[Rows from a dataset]
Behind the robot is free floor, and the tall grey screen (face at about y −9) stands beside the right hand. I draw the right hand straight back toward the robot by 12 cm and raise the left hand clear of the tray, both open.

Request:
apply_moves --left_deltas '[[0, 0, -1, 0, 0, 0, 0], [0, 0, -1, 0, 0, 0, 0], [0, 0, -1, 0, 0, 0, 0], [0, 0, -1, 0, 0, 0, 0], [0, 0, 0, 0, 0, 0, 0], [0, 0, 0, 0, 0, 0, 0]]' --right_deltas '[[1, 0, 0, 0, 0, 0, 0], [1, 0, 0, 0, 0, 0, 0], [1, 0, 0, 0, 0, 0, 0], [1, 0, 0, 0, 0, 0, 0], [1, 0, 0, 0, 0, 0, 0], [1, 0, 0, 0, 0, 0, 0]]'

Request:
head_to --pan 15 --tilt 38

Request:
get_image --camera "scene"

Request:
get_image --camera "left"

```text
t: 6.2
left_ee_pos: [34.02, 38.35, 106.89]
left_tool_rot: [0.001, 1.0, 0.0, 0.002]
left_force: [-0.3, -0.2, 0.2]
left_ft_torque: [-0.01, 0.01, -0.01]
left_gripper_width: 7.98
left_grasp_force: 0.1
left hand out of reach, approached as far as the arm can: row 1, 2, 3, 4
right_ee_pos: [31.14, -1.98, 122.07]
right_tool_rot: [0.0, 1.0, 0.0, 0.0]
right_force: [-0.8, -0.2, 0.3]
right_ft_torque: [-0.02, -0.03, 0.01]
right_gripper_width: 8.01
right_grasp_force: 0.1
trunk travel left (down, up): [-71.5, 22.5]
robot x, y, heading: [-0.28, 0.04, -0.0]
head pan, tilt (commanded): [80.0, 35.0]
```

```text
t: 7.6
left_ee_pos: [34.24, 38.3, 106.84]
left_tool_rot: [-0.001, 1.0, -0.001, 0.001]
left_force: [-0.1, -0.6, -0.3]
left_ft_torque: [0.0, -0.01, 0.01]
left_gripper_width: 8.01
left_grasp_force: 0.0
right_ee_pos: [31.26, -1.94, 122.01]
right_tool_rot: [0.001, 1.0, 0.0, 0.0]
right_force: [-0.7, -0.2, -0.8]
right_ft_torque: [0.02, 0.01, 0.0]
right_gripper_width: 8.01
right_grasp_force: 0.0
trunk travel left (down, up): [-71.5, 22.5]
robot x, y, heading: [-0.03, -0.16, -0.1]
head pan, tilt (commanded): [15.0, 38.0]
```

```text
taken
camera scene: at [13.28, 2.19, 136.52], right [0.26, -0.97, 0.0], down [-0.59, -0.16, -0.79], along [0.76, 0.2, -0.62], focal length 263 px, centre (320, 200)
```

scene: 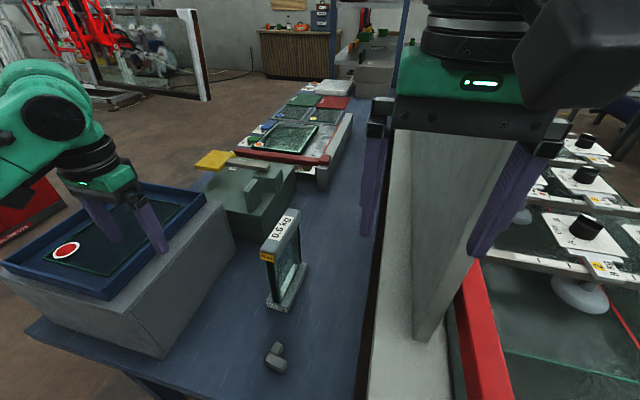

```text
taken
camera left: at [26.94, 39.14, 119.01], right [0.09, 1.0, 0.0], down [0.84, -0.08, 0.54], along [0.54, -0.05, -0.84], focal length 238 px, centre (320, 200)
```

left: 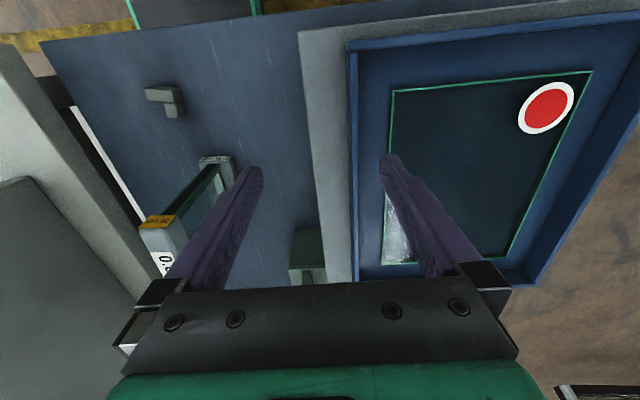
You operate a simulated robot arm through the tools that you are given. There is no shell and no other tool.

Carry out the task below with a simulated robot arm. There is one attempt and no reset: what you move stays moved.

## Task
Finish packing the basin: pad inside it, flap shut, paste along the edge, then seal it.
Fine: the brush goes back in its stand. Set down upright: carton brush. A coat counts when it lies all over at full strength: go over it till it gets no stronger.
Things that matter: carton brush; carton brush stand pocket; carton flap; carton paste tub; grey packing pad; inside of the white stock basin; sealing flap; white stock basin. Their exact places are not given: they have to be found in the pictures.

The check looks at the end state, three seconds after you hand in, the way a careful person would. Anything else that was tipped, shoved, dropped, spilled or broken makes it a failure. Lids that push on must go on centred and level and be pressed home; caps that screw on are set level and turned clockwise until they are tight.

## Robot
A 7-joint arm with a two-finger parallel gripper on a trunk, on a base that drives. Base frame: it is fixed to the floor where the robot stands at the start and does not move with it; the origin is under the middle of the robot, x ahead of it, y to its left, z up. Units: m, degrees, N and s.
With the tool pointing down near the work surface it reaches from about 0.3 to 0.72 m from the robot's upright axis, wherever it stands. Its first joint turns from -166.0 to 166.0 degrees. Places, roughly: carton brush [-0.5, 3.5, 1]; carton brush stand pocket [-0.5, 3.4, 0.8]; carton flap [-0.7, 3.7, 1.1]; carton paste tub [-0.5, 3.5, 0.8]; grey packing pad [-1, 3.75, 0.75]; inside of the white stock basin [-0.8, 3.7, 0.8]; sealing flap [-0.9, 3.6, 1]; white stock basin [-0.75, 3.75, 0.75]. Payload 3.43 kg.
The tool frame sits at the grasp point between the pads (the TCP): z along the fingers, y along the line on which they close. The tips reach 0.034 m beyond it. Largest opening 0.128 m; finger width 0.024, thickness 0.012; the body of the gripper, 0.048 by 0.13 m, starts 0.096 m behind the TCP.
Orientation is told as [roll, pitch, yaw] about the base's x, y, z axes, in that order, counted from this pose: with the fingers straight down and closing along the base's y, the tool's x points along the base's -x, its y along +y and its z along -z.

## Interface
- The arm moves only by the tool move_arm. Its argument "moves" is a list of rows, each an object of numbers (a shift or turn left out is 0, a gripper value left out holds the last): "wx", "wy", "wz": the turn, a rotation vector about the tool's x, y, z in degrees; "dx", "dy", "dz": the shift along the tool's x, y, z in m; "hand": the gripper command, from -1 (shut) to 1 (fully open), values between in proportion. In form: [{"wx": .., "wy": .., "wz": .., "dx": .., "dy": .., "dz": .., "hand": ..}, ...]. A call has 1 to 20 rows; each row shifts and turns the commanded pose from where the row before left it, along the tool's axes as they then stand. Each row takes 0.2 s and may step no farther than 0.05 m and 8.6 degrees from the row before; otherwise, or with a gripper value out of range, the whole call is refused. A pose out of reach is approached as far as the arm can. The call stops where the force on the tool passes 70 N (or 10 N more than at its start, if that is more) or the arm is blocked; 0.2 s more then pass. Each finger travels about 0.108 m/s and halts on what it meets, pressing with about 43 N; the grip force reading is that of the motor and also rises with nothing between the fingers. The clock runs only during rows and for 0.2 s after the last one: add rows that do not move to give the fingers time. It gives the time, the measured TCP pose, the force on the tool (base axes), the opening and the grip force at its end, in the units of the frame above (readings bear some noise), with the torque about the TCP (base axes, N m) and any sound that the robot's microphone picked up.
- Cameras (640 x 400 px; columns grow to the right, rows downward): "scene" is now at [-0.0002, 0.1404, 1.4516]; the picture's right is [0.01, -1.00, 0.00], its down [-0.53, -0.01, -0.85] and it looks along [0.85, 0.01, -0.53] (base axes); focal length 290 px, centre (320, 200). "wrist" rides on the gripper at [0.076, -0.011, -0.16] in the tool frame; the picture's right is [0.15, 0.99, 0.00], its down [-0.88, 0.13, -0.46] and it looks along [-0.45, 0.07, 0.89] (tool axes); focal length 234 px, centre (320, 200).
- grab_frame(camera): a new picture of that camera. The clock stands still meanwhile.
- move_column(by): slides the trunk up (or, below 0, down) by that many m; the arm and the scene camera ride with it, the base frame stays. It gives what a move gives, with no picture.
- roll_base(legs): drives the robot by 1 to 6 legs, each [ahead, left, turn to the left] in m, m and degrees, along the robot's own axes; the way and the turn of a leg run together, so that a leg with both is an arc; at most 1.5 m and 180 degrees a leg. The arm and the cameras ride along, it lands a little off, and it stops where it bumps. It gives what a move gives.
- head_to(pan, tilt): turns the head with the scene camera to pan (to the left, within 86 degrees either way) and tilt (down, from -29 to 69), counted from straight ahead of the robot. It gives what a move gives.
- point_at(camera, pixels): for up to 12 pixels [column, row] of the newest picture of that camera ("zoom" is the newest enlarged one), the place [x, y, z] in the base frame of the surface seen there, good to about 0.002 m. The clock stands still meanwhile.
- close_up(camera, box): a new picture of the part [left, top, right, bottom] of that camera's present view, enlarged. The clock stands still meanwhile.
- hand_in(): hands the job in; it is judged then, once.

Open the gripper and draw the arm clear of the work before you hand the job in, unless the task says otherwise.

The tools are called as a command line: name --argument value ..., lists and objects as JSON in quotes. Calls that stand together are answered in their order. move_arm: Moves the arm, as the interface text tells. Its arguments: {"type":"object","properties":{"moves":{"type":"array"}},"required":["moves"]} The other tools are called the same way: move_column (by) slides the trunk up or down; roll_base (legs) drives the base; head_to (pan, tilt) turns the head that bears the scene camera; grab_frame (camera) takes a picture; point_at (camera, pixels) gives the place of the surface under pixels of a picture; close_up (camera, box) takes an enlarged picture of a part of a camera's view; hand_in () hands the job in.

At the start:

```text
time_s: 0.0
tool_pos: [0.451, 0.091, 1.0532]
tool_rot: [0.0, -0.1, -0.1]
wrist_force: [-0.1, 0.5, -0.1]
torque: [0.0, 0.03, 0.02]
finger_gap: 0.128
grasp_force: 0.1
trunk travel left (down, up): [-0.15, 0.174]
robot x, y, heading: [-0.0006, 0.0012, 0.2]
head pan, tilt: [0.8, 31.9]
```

WORK TO BE COMPLETED>
Return exactly, and only, the lines from the one containing "Finish packing the" down to the one containing "Things that matter: carton", with both of those lines included.

REPLY>
Finish packing the basin: pad inside it, flap shut, paste along the edge, then seal it.
Fine: the brush goes back in its stand. Set down upright: carton brush. A coat counts when it lies all over at full strength: go over it till it gets no stronger.
Things that matter: carton brush; carton brush stand pocket; carton flap; carton paste tub; grey packing pad; inside of the white stock basin; sealing flap; white stock basin. Their exact places are not given: they have to be found in the pictures.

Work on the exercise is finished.